There are, that I can see, two perceptions among the Orthodox of the rest of us, those of us who don’t do everything the way that they think it should be done, and don’t seem to think that we have to: One, is that we are simply lazy or ignorant, that we know that the law comes directly from God and that we are commanded to behave accordingly, but we either simply don’t want to or we don’t know how. The second is that we have decided that Torah doesn’t come from God at all and as such we can pick and choose what we do and don’t want to observe based simply and solely on convenience and what makes us feel good.
The ground that we in the Conservative movement hold, the ground that I hold, is a very difficult position in which to locate oneself. Nothing is so clear as either of these views, which in large part, I think, accounts for our waning numbers. We lose a lot of people to the clearer more cut-and-dry positions. No one wants to think so hard about why we do what we do if we don’t think that God speaks in words and letters and if we think that law is ultimately in the hand of the community. It is difficult to say that we can change but that the change can not be based on whim alone. It is difficult to say, convincingly, that halacha is binding yet dynamic, man-made yet divine, that, as Neil puts it, gays can have a place in the rabbinate but oysters are still treyf.
There is a person I know (actually, this is several people I know, but I will not speak negatively of a particular person, so I’ll make them all one hypothetical person) who believes that women have no place taking on the roles traditionally held by men in the community and in the synagogue.
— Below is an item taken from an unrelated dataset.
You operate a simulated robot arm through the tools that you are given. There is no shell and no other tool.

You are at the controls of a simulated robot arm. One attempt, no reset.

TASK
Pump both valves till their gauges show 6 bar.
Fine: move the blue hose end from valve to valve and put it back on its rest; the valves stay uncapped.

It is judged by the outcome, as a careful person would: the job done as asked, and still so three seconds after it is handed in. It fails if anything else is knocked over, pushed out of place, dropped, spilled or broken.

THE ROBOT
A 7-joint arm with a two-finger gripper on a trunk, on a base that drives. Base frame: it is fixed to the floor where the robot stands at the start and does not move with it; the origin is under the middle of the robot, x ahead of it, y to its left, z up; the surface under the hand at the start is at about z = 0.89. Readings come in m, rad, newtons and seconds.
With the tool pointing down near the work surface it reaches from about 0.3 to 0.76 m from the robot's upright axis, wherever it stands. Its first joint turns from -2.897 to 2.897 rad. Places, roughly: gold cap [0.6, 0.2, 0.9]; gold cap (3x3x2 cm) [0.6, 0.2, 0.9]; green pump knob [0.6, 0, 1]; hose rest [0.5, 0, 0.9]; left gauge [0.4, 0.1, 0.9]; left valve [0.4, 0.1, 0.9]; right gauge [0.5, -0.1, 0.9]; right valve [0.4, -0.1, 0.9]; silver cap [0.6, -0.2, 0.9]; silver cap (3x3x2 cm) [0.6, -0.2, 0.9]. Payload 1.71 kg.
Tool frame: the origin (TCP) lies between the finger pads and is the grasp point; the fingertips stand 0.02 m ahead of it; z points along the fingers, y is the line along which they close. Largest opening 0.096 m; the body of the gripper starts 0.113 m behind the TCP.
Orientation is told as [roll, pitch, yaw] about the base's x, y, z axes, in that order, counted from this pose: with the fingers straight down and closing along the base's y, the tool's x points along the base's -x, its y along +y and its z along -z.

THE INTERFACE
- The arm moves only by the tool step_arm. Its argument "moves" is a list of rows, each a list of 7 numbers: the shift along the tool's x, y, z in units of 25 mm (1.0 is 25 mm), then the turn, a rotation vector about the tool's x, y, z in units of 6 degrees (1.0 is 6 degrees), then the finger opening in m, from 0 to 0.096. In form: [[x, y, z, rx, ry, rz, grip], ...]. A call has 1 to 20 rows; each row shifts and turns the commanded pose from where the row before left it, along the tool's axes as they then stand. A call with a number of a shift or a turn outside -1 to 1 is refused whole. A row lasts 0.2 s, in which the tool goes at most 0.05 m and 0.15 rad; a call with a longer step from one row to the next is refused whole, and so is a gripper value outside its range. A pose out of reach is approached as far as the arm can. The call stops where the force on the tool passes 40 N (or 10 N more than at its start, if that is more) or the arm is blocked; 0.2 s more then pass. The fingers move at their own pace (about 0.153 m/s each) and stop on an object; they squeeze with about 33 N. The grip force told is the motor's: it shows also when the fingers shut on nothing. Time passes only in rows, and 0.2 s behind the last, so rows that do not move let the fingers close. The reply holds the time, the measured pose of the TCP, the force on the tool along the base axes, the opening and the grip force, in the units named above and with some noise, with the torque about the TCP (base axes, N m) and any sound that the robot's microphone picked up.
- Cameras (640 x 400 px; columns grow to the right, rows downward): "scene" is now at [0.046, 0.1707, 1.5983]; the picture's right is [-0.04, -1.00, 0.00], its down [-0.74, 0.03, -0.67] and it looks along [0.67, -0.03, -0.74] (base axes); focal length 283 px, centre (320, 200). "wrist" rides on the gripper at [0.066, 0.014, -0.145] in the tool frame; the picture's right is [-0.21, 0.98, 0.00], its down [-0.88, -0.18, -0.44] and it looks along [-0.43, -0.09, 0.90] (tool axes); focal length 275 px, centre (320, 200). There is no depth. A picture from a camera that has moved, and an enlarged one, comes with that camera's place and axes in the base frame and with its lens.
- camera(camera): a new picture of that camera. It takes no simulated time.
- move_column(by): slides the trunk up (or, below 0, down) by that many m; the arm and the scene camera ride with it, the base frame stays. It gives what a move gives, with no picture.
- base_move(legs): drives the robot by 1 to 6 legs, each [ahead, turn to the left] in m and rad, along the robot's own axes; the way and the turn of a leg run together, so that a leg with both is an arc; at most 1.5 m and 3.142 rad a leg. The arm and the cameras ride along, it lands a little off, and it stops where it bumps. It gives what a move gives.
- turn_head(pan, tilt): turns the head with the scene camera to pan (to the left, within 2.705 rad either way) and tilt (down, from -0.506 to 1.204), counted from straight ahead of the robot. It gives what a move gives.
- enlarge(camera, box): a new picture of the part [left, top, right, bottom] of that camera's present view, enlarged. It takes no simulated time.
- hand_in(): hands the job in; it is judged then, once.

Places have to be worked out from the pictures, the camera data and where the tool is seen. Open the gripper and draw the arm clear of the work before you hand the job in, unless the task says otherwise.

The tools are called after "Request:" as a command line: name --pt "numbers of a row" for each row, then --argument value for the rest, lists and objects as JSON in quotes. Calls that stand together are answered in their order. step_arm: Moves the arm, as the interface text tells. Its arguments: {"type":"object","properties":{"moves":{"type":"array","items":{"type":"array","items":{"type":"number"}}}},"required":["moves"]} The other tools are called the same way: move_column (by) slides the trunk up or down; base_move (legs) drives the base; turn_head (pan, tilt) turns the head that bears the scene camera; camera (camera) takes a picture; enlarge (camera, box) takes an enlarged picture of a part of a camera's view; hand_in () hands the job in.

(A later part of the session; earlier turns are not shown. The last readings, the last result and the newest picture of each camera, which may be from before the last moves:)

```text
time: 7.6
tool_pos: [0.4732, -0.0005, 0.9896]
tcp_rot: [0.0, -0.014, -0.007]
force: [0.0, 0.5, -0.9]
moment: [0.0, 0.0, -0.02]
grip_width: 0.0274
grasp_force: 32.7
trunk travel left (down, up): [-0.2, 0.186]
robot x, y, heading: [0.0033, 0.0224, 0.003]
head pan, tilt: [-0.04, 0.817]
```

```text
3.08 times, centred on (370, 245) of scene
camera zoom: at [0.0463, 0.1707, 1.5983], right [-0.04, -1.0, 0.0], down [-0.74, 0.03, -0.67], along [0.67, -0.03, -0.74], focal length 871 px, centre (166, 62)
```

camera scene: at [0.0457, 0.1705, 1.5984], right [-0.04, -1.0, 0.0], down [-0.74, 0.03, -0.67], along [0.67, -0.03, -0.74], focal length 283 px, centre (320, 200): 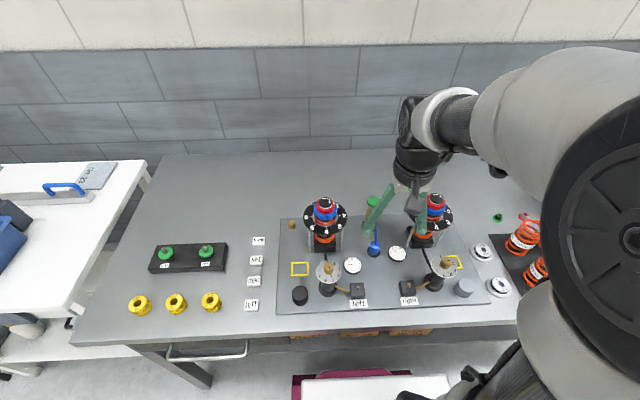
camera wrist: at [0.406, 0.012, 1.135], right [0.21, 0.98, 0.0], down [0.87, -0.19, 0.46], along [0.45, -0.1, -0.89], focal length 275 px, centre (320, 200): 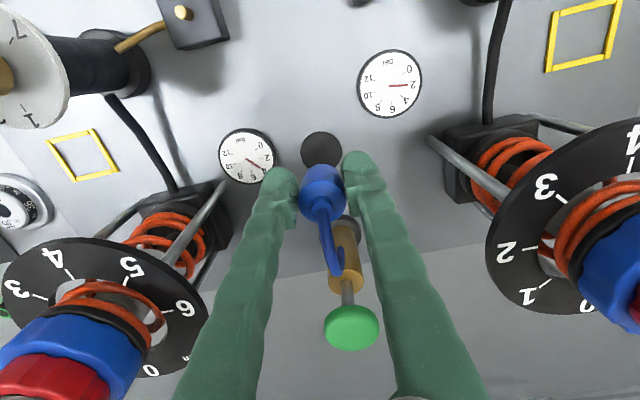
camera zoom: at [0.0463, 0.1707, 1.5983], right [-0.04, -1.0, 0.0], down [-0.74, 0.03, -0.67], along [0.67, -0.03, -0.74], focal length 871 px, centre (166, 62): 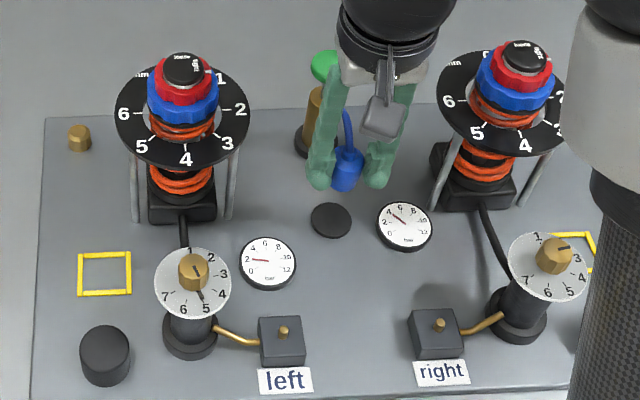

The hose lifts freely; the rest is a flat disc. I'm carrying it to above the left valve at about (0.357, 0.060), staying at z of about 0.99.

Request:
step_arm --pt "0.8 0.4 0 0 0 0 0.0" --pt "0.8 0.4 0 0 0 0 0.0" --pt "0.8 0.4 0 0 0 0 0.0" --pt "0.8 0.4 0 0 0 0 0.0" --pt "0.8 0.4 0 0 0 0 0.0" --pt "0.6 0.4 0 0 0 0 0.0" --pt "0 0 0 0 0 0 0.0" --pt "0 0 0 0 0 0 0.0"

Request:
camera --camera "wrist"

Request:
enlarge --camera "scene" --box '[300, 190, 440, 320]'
S/he believes that a woman should recognize that her place in the home, maintaining kashrut, the sanctity of Shabbat, and Taharat HaMishpacha is the most basic fundamental foundation of Jewish life and she should be not only satisfied but honored and overjoyed to be the one duty-bound to hold the Jewish family unit, and by extension, the entire Jewish people together in this way, that she has no need of tallis or tefillin, that she should not concern herself with being called for an aliyah or reading Torah or leading a congregation, because her defining role is so much more essential than any of these tokens, that she is already sufficiently close to God that anything more is simply superfluous and beyond the scope of what God wants of us as women.
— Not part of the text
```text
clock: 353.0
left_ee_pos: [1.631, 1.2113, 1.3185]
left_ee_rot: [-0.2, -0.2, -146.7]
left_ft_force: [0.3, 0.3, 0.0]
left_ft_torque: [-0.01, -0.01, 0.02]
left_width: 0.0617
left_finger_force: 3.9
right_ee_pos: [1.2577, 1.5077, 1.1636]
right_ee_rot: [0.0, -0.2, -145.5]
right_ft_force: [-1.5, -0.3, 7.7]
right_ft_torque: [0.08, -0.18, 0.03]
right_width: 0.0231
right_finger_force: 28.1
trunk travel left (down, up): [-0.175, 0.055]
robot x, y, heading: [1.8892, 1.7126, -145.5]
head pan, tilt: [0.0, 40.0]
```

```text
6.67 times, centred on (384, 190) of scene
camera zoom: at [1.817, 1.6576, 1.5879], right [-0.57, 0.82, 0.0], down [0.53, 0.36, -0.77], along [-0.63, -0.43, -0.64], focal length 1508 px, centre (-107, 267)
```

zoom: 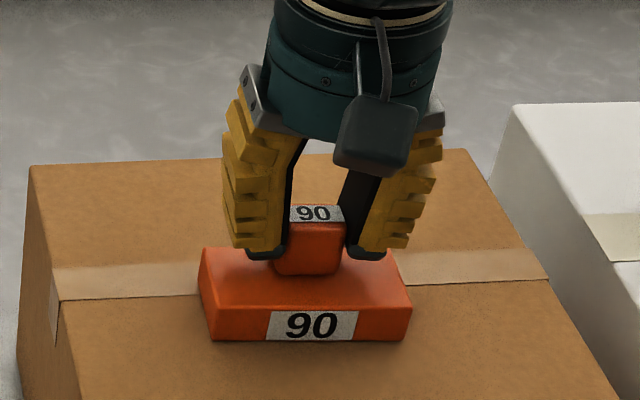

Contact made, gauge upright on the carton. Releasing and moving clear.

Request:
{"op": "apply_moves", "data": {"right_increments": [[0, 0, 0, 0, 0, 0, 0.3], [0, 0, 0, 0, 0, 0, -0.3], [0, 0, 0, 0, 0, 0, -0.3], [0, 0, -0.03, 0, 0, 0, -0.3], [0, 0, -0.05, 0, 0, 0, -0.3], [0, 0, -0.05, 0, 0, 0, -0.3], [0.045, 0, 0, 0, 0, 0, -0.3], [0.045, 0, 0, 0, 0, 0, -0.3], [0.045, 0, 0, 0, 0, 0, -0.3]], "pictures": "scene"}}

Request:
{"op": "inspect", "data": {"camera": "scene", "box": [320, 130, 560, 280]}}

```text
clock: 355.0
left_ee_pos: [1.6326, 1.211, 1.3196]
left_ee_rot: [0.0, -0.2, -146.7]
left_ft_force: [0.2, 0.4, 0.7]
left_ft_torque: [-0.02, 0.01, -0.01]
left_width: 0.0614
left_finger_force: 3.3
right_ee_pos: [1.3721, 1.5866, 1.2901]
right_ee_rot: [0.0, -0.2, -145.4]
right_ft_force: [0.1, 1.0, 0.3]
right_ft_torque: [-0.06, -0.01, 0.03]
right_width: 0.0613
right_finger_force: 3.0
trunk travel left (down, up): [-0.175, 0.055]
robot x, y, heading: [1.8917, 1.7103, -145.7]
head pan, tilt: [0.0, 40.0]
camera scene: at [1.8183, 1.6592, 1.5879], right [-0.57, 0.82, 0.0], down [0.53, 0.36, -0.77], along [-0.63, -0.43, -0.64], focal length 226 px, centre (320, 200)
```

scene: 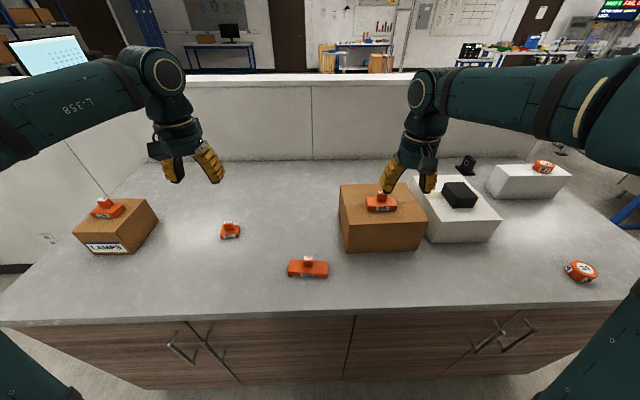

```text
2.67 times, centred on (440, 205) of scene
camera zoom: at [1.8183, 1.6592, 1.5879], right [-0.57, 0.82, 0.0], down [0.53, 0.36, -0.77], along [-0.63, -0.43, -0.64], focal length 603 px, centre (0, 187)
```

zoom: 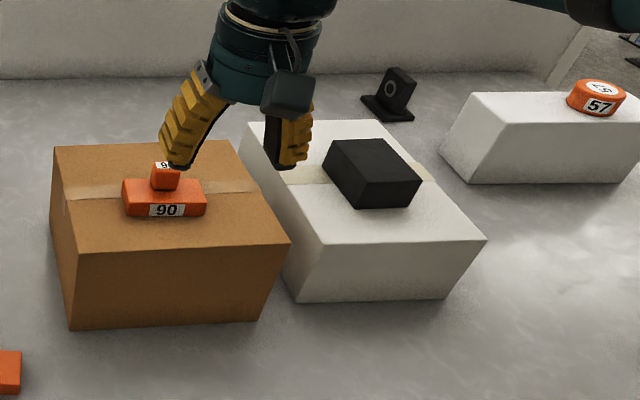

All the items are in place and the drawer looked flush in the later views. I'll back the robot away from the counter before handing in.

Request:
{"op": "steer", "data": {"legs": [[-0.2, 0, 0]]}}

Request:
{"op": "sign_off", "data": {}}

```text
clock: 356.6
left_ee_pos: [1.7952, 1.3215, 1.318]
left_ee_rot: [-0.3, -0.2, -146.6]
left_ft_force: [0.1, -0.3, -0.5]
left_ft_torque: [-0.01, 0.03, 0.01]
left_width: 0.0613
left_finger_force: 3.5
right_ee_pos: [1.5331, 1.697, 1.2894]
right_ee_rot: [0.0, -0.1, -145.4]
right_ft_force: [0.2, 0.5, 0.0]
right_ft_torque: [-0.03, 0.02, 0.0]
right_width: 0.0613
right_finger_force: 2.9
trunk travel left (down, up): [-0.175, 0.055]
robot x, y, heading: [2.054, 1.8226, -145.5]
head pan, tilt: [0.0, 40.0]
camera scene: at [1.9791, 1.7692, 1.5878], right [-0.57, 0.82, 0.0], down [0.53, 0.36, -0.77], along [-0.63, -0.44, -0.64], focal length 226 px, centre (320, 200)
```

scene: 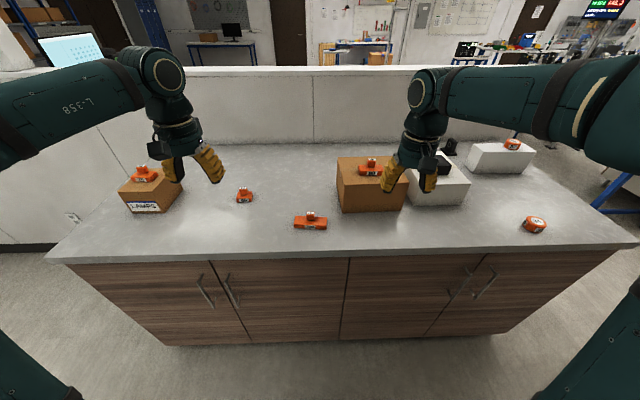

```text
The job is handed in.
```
Meanwhile, this person (these people) eats (eat) bacon.
I may daven like a man, I may not be entirely sure whether or not I want to marry or to have children of my own, I may have conflicting feelings about the place of Taharat HaMishpacha in our society (not that it concerns me as an unmarried woman), but I have never tasted bacon.
Does this make me a better Jew than this person? No. It emphatically does not. But, here’s what it does mean: it means that I struggle to understand my place. It means that I have long conversations with myself and with my rabbis and with God about what us expected of me in the grand scheme of things. It means that I am constantly working to get myself to a place where I am satisfied with my method and level of Jewish observance, and satisfied that what I am doing is what is right, not just for me and how I feel about it but what is actually right. And that is a point that I am almost certain that I will never reach because God is ultimately unknowable. What we have are breadcrumbs, and the breadcrumbs are, in some places along the road, scattered, and the path is unclear. But I do my best with that which I have been given.
You can believe all you want that you have a difinitive map to the exact path. But if you don’t even follow it, then why are you talking to me about it?
And even if you do have a map and you follow it precisely, what if I have reason to believe that the map was drawn by people also following breadcrumbs?
The metaphors are running away with me. My point is that we all come to the derech in different ways. Some of us struggle a little bit more with the da lifney mi atah omed part: “know before whom you stand.” Or, along the same lines, “Know from whence you came, to where you are going, and before Whom you are destined to give an accounting.” And really, that’s all that we can expect of ourselves and of each other.